Fought in the second year of the war that tore the United States in two, the Battle of Antietam was part of the Maryland Campaign, a tactic by Robert E. Lee to invade the North. There were two primary reasons for this; first of all, unlike in the South, northern farms had been mostly untouched by the war, and there was more food available to feed the hungry Confederate Army. Second, a successful invasion of Maryland close to the key city of Baltimore and the capital, Washington D.C. would greatly help the Confederate cause, bringing them closer to victory.
The Union and Confederate armies first fought near South Mountain on September 14, three days before Antietam. It was a Union victory, and Lee regrouped his troops near Sharpsburg on September 15 and 16. The next day McClellan confronted him. The first attack was at dawn, when Maj. Gen. Joseph Hooker attacked the left flank of Lee’s army. Fighting soon spread to a nearby cornfield, where artillery fire became so intense that it was described as “artillery hell” by Col. Stephen Lee after the battle.
The battle lasted the rest of the day and eventually concentrated on a little stone bridge that crossed Antietam Creek. Twelve feet wide and 125 feet long, the bridge saw fierce fighting for most of the afternoon. Confederate Soldiers successfully prevented General Ambrose E. Burnside’s troops from crossing the bridge for a time. But eventually the bridge–later named “Burnside’s bridge”–fell to Union troops. Finally, by 5:30 p.m., the battle ended. While McClellan’s actions during the battle have been regarded as tactically poor, and a definitive Union victory has been disputed, the battle resulted in Abraham Lincoln issuing the Emancipation Proclamation on September 22, less than a week after the battle.

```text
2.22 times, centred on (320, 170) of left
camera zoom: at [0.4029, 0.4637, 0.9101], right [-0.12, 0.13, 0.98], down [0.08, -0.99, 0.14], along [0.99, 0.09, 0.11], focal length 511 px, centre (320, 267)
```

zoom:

Seventy-five years later, William Marks Simpson was commissioned to design the coin that commemorated the Battle of Antietam. On the obverse, the battle’s two Generals are pictured facing left, with Robert E. Lee in the foreground and George B. McClellan beside him. They are dressed in full military attire. In front of them are IN GOD WE TRUST and two decorative stars. LIBERTY and three more stars are behind them. UNITED STATES AMERICA is found on top, and HALF DOLLAR is near the bottom. Directly below the busts are the ranks and names of both generals. Simpson’s initials, WMS, are found incused directly behind Lee.
The reverse features Burnside’s bridge, viewed from the side. Antietam Creek is seen with a cluster of trees on its left and a single tree on the right side of the bridge. In the sky above the bridge is E·PLURIBUS·UNUM·, with each word on a separate line. Going almost entirely around the design is ·SEVENTY-FIFTH·ANNIVERSARY·BATTLE·OF·ANTIETAM·, followed by the date at the bottom. Directly above the date in small letters is ·THE BURNSIDE BRIDGE·SEPTEMBER 17 1862·. The fields of both sides appear to have been slightly worked by the artist, perhaps in an attempt to create sky or a more interesting motif, something that we see on other commemoratives of the period as well.
The Act of June 24, 1937 authorized a maximum of 50,000 of these coins. Struck at the Philadelphia Mint that August, they were offered for sale by the Washington County Historical Society for $1.65 each. Unlike many other issues of the same period, there was no ordering limit placed on the issue, which was meant to avoid speculation. By the time the coins went on sale, however, interest from the collecting public was waning, and only 18,000 coins were sold. The remaining 32,000 pieces were returned to the Philadelphia Mint and melted.
The low mintage of the Antietam commemorative half dollar makes for a relatively pricey coin compared to some other commemoratives of the era. For the collector, however, there is plenty of supply in the marketplace and an example can generally be found quite easily at any major show or auction. Most of these show good eye-appeal, with a number of spectacular toned pieces existing beside the regular supply of untoned coins. Population reports show thousands of pieces graded in all grades from MS63 to MS66, and hundreds of MS-67s have been graded by both PCGS and NGC. Both grading services have also graded a small number of MS68s and MS68+s, and the NGC population report even shows a few pieces graded as high as MS69.